Algonquin was the adventure for the next day, and headed out to the Visitor's Centre which was about an hour's drive from the cabin. We checked in with staff to see which trails were open and accessible, and spent some time watching the winter birds at the feeders out back before heading out to the snowshow trail.
The trail we had chosen was moderately challenging for a snow-shoe hike, and we went slowly but steadily forward through the trees, thankful for the well-packed trail that we could follow.
The trail was a beautiful winter wonderland, and our slow pace allowed us to take it all in even more. Being present in each moment (mindfulness) is always so much easier for me when I am away from the fast-pace of every day life. Here, in these silent woods, it's so much easier to let my body settle into the way the deep green needled branches hang heavy with snow; let the soft dee-dees of chickadees all around us consume my hearing; let the cold air fill my lungs.

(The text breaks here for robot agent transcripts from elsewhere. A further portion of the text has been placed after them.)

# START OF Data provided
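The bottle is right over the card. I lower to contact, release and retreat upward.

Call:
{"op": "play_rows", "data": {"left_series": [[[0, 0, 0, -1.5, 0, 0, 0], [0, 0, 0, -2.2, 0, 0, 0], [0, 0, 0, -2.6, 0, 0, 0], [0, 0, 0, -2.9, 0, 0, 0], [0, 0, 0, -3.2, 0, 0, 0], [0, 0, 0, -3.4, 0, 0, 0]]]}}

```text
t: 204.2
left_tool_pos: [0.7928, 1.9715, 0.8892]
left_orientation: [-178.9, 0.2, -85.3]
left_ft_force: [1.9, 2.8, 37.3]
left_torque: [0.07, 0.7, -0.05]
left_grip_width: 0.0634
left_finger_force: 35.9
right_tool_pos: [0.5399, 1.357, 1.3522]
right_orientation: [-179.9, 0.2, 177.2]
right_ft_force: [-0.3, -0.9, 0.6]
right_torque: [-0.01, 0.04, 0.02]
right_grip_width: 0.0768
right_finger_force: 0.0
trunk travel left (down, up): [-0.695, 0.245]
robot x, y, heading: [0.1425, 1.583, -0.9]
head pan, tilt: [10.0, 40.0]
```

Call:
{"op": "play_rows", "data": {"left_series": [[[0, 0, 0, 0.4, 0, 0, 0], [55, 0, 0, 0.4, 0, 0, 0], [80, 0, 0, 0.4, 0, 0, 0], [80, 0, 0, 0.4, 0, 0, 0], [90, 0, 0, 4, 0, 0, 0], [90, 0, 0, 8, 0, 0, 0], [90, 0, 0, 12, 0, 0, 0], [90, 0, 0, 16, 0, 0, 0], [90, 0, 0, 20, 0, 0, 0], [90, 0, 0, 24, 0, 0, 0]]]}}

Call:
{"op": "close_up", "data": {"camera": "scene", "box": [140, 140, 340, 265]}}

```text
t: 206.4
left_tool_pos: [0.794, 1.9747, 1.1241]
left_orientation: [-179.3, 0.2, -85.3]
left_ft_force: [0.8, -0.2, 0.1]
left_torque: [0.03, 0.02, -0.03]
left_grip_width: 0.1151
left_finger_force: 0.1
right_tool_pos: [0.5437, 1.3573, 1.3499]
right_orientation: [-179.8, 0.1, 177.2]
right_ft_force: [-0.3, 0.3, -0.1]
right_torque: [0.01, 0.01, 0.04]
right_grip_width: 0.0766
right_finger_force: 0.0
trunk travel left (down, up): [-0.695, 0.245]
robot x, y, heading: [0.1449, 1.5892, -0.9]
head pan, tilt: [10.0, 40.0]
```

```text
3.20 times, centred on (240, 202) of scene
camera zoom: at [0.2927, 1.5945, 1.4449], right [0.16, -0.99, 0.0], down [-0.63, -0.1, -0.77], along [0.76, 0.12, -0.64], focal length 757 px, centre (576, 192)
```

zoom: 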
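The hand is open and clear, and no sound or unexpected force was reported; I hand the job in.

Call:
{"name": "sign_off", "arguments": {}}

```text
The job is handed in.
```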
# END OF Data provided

My personal and work life may currently be in an extreme state of anxiety-inducing chaos, but here, in these woods, in this moment, looking out over the white, grey, blue, and green of the ravine and the frozen river below, I have a small reprieve from that. Those things are not here. Only this moment, this breath, is.
No winter Valentine's week adventure is complete without a fancy dinner, and Alton Brown's delicious Steak-au-Poivre recipe, paired with garlic-parmesan mashed potatoes and gently steamed green beans, did not fail to disappoint.
We drank wine, sat by the gas fireplace playing board games, and adapted quickly to the slower rhythm of a snowy winter getaway. We couldn't have picked a more perfect cabin, with the beautiful frozen lake right outside our window and very lovely hosts who even offered to mail our forgotten lens cap back home to us! Another place to add to our list of places to return to when we don't have time to venture too far from home.